Neither do the people who initially envisaged how that end of Nita Lake and Lake Placid Road would be developed. Those planning documents wanted to ensure unobstructed sightlines to the lake and public space, green space. Both good ideas. Then and now.

But maybe too idealistic for what Whistler and Creekside are becoming.

Aspen is a word I’d like to avoid because it’s both cliché and probably not entirely accurate. But it is a good shorthand for what we’d like to avoid becoming. And it’s what we are incrementally creeping toward.

Is Nita Lake Lodge the tipping point on that journey? Don’t know.

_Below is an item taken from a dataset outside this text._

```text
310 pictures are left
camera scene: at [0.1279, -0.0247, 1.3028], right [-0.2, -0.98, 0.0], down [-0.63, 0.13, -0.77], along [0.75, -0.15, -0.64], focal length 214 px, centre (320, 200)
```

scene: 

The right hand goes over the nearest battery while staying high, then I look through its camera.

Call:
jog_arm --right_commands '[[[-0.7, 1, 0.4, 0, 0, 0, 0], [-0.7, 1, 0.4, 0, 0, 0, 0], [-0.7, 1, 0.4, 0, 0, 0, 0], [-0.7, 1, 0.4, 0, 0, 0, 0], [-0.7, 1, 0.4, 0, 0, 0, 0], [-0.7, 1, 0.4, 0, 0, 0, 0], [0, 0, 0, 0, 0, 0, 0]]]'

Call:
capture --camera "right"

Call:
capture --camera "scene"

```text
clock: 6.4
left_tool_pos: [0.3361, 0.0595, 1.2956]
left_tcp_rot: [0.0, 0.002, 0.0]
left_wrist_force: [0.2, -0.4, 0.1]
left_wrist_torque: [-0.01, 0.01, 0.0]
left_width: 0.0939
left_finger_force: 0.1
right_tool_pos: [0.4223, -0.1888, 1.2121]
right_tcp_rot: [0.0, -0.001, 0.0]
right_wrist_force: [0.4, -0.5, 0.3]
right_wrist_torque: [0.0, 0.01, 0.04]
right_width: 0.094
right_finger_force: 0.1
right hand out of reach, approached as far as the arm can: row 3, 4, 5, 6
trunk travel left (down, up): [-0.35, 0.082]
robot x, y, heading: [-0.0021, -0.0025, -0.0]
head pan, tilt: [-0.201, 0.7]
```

But I do know any developer approaching muni hall and the population of Whistler with an unadorned proposal to build a hotel this size at this location – unsupported by current zoning let’s remember – would be told "thanks, but no thanks." It’s not in keeping with the neighbourhood. It’s not in keeping with the size of the lake. We have concerns about commercial development and redevelopment around our "jewels" of valley lakes.

So the decision becomes one of determining whether the enticement to do something we ought not do is sufficient.

I suspect the proposal will be given the green light. I only hope it’ll be the last one we do this way. I hope the two new councillors who ran on a strong platform of planning will be successful in getting on with the task. I hope someone will have the courage to either bring the neverending sustainability plan to completion or take it out and shoot it in the head before we waste much more tax money on it. Maybe if it was completed we’d be more able to see how inappropriate this development is… regardless of the package of goodies it comes with.

Maybe we’re already past the tipping point of becoming what we hope we will never be.